EXCERPT PROVIDED:
════

HONG KONG, Nov. 15 /PRNewswire-FirstCall/ -- Grand Toys International Limited today announced its financial results for the year ended December 31, 2005.
Since Grand completed its reorganization merger and Playwell Acquisition in 2004, Grand has made several acquisitions. The dates that the financial operations of each of its significant subsidiaries are being reported within Grand's consolidated financial statements are:
-- May 24, 2004 Hua Yang Holdings Co., Ltd.
-- June 30, 2004 Kord Holdings, Inc.
-- August 16, 2004 Grand Toys International Inc.
-- February 1, 2005 Eastern Raiser Printing Company Limited acquired
directly by Hua Yang Holdings Co., Ltd.
-- March 1, 2005 International Playthings, Inc.
As required under generally accepted accounting principles for entities under common control, Grand also restated its 2004 financial statements to include the operations of recently acquired Hua Yang Holdings Co., Ltd. and Kord Holdings, Inc., effective from the dates that they were acquired by companies owned by Mr. Jeff Hsieh, Grand's majority shareholder.
Due to the accounting treatment required as a result of the common control, Grand reported a non-cash deemed dividend of $12.8 million in the year 2005 related to the Hua Yang and Kord acquisitions. Also in 2005, Grand reported a non-cash deemed dividend of $991,000 related to the value of the Series A Preference Shares issued to a company controlled by Mr. Hsieh to finance the IPI acquisition.
Net sales for the twelve months ended December 31, 2005 were $131.3 million, compared to $75.5 million for the restated 2004 period. The gross profit percentage increased to 24% for the period ended December 31, 2005, compared to 20% for the restated 2004 period. EBITDA decreased from $4.2 million for the 2004 period to a loss of $9.0 million for the period ended December 31, 2005. The loss from operations for 2005 was $17.1 million, compared to a loss from operations of $189,000 in the restated 2004 period. Included in the 2005 operating expenses is approximately $15.4 million of one- time charges that includes $13.3 million for impairment of assets resulting primarily from the discontinuance of certain licenses in North America, expenses related to an abandoned acquisition, royalty write-offs, severance costs, expenses related to a change in depreciation policy and certain acquisition costs. As a result of the deemed dividend and the non-recurring charges incurred in 2005, the reported net loss is approximately $31.3 million, or ($1.94) per basic ADS, for the twelve months ended December 31, 2005. This compares to a net loss of $59,000, or ($0.00) per basic ADS, for the twelve months ended December 31, 2004. Without the non-cash deemed dividends and the one-time charges, Grand would have a net loss of $2.1 million, or ($0.13) per basic ADS, and adjusted EBITDA of approximately $6.4 million for the twelve months ended December 31, 2005.

════

DATA SEGMENT:

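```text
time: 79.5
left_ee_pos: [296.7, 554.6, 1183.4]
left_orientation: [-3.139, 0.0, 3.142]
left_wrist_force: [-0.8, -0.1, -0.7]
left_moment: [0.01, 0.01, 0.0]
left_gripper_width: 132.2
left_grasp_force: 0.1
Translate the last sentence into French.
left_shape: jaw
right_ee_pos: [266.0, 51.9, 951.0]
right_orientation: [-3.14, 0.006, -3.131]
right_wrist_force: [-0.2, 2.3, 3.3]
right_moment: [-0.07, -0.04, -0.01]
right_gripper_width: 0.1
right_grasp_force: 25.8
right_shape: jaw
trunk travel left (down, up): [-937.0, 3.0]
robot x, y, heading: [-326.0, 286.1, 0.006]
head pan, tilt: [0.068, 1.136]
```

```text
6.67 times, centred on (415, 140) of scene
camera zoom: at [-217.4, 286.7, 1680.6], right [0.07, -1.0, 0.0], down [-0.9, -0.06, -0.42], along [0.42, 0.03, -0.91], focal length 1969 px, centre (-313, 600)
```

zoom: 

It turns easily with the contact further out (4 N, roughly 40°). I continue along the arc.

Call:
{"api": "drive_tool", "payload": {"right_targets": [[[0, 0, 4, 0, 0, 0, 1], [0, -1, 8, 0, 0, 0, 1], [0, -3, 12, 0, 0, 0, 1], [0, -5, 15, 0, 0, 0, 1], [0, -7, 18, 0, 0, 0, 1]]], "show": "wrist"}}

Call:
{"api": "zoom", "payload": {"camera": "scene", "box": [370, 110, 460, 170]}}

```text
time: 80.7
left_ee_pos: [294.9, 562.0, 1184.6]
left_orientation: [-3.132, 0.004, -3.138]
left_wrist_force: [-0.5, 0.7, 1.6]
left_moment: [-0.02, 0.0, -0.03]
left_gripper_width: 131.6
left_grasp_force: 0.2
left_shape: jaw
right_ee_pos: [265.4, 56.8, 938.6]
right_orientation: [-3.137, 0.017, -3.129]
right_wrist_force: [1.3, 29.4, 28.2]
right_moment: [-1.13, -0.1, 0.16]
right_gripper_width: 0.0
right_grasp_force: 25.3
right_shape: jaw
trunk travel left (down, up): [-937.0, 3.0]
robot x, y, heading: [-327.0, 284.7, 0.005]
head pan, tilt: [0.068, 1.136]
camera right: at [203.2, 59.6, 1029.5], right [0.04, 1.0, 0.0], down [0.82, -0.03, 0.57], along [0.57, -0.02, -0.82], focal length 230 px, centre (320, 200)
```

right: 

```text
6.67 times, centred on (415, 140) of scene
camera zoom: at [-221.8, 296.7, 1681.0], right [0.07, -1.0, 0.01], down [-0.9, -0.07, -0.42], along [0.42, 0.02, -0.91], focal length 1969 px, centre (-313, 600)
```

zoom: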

════

TASKS TO COMPLETE:
- A) Provide the original wording of the excerpt provided from "Since Grand completed" as far as "2004 Kord Holdings, Inc.".
- B) Keep the excerpt provided going from its last sentence.

TASK-BY-TASK RESULTS:
- A)
Since Grand completed its reorganization merger and Playwell Acquisition in 2004, Grand has made several acquisitions. The dates that the financial operations of each of its significant subsidiaries are being reported within Grand's consolidated financial statements are:
-- May 24, 2004 Hua Yang Holdings Co., Ltd.
-- June 30, 2004 Kord Holdings, Inc.

- B)
Jeff Hsieh, Chief Executive Officer of Grand, noted, "2005 was another year of transition and expansion for Grand. We are very pleased with the sales and market growth that Grand is experiencing as a result of our three newly acquired companies. IPI has allowed Grand to significantly and profitably expand our presence and distribution capabilities in the US market. Hua Yang and Kord have brought significant PRC manufacturing resources to our group and added new businesses to our group in the printing, packaging and party goods areas. The costs involved with seeking out acquisitions, purchasing these businesses and transitioning them into Grand's group were relatively high in 2005, but this was essential to ensure that Grand was properly structured for the future and long-term growth. We continue to deal with the rapidly changing landscape in the toy and toy-related areas and as we re-evaluate all of Grand's operating divisions, we will incur certain costs in 2006 while we restructure Grand and focus our efforts and resources on the more profitable and risk averse operations within the Grand group."
About Grand Toys International Limited: Grand Toys International Limited is a newly reorganized International company resulting from the acquisition of Playwell International Limited in August 2004, International Playthings, Inc. in March 2005 and Hua Yang Holdings Co., Ltd. and Kord Holdings, Inc. in December 2005. Grand, through its Hong Kong, US and Canadian operating subsidiaries, develops, manufactures and distributes toy and toy related products throughout the world; prints and assembles books and specialty packaging; and develops, manufactures and distributes party goods. Grand's operating subsidiaries have been in continuous operation for up to 45 years. Grand's goal is to become a leading manufacturer, developer, and marketer of toy and toy related products throughout the world. http://www.grand.com/, also http://www.intplay.com/, http://www.huayangprinting.com/ and http://www.kordparty.com/.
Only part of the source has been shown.